On 7/28/05 11:10 AM, "Robert Lindauer" <robgobblin at aol.com> wrote:
> What I want to know was how it was defined for the sake of the study
> referenced.  This is a fair question.  Different studies make different
> definitions and paying attention to them is important when drawing
> conclusions.


The definitions are pretty straightforward if you bothered to put even the
slightest effort in learning about this.  Around 3.5% of households in the
US are millionaire households, and only around an average of 10% of the
total wealth of those households is in their house -- these are not real
estate bubble millionaires.  Most own their own small businesses.

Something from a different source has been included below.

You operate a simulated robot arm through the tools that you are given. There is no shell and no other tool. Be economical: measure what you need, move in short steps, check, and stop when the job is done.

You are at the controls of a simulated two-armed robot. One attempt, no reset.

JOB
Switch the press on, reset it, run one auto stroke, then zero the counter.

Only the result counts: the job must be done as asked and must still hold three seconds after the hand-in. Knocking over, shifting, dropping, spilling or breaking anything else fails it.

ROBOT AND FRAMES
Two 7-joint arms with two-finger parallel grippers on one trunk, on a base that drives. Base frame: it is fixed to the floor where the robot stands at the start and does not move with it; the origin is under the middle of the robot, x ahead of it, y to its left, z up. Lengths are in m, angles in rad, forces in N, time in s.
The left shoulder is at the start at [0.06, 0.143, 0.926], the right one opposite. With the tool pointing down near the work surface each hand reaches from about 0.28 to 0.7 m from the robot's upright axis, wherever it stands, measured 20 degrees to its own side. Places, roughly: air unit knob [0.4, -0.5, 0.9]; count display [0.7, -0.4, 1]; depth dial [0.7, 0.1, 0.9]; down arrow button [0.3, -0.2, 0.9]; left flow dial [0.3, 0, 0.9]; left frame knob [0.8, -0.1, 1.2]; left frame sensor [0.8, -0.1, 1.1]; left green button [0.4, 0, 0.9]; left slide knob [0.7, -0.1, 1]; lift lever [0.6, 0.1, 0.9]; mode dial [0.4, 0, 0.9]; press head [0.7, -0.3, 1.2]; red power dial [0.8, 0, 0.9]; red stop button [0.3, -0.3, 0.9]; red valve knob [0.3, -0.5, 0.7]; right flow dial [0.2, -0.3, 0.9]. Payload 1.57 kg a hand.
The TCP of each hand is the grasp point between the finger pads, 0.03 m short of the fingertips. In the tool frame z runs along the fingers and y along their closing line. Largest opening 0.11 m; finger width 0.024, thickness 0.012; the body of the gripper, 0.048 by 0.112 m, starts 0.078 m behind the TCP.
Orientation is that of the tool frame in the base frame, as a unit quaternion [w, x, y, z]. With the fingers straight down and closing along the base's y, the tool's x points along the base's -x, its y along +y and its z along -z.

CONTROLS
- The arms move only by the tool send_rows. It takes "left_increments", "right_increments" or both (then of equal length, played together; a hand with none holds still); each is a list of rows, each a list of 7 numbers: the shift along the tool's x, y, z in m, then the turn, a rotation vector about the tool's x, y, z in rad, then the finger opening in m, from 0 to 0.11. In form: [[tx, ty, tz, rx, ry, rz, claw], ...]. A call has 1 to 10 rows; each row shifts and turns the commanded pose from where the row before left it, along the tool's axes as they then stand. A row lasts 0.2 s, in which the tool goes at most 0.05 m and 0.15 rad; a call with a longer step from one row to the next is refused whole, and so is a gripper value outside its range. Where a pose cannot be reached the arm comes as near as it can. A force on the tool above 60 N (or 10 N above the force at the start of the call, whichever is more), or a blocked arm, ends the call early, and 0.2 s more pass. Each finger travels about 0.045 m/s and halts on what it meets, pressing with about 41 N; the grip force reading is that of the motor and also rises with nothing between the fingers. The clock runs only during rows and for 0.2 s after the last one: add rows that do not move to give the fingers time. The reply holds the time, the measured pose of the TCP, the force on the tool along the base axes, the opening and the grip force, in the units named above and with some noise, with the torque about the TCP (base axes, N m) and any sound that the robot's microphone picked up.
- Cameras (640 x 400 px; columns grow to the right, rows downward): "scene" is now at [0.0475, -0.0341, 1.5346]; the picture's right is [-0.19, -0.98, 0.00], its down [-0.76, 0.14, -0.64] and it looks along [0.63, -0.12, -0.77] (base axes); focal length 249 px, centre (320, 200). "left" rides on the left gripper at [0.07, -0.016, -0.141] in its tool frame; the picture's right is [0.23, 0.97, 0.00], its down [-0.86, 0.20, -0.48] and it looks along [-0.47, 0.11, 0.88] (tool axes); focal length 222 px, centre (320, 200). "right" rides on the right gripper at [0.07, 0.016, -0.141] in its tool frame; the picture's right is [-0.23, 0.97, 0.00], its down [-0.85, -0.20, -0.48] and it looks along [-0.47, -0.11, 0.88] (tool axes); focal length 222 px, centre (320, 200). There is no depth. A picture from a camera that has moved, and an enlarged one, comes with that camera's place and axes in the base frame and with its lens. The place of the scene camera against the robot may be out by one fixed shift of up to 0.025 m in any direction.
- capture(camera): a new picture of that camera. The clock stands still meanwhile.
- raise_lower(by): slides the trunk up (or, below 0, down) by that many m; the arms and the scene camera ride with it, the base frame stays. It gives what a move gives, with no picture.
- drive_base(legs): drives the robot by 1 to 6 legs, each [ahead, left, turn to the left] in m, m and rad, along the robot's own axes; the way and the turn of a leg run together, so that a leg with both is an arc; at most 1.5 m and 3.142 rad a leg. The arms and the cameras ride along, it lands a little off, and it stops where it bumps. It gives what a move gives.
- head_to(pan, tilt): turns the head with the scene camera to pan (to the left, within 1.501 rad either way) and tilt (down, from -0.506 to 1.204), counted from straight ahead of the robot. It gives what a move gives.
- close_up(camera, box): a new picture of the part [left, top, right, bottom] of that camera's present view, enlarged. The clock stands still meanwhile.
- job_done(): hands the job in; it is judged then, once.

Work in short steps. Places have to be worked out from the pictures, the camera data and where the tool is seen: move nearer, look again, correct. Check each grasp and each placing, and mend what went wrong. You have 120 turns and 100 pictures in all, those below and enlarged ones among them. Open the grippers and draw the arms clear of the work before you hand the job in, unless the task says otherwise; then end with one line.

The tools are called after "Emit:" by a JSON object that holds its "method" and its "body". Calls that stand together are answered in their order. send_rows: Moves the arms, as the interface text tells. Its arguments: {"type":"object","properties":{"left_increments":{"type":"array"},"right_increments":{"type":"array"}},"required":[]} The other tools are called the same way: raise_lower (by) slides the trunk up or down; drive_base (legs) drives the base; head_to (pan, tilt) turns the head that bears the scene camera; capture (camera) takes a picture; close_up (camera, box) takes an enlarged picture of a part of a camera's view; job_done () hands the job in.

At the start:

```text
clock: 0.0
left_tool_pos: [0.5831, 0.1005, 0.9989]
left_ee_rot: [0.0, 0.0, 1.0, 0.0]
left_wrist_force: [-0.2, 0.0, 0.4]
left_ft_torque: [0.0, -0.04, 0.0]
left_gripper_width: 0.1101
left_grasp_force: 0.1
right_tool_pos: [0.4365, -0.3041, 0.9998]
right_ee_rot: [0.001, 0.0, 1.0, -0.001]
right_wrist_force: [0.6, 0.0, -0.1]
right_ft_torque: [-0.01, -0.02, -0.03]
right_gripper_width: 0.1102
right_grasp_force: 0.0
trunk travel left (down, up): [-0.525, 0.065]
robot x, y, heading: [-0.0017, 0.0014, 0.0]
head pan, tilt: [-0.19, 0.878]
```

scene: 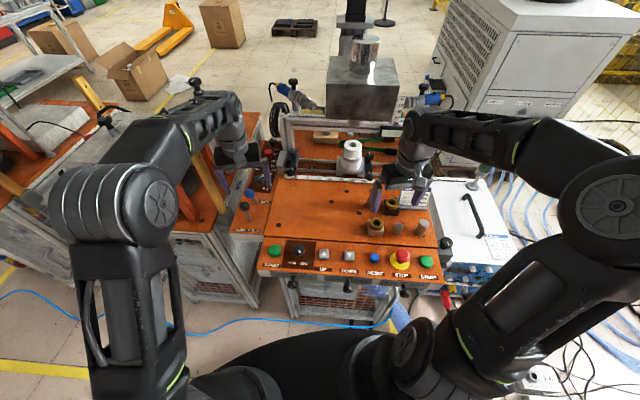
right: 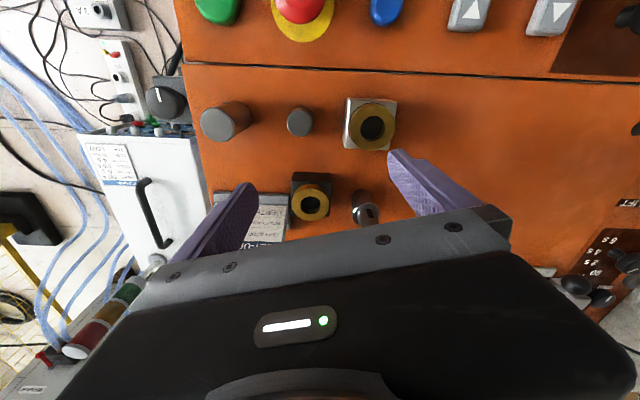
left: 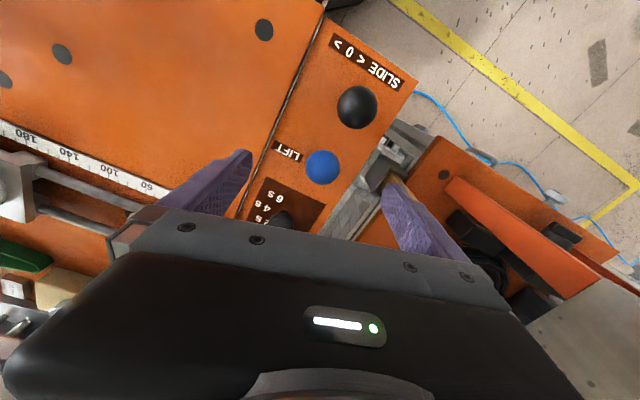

According to the most commonly cited sources, 80% of millionaires are "first
generation", meaning that they do not come from wealthy families.  Another
10% or so have wealth in the family, but never received any financial
support from the family and bootstrapped their own wealth.  The remaining
10% became millionaires via windfalls from various sources, including
inheritance.

I come from a family with many millionaires in it, but a long tradition of
no financial support whatsoever for the children and modest lifestyles.  No
allowances (you have to work for your money), and when you graduate from
high school you have to make your own way in the world, including paying for
your own college (while being disqualified from financial aid by this fact).
Nonetheless, it has produced generation upon generation of wealthy
individuals, including individuals who ended up in the rarified air of
ultra-wealthy with nothing more than a high school diplomas and day labor
jobs.  In case you are wondering where all that money goes when people die,
the estate invariably gets donated to charitable organizations.

When I look at my extended family and the consistent wealth it has produced
from generation to generation, the pattern is obvious: they work very hard,
they are pretty bright, and children are never coddled or spoiled.  Being
financially self-made is a badge of honor, and expected.



> The myth I'm trying to bust here is the "if you work hard, have
> discipline and drive, you will probably be born in the projects and make
> a million dollars", when in fact the odds are so far against this that
> it's absurd.


Being smart helps too, but is only moderately important.  The problem is
ultimately that very few people work hard or have drive and discipline.  The
vast majority of people are comfortable and do not feel the need to work
hard or have discipline.

You are not busting any myths, you are pointing out the problem.


> I've recently been told that 98% of millionaires were born
> millionaires in the US, from "Lies my teacher told me:  Everything your
> high school history book got wrong."


Obviously a load of crap, since such a "fact" would have a number of
interesting consequences that are not in evidence.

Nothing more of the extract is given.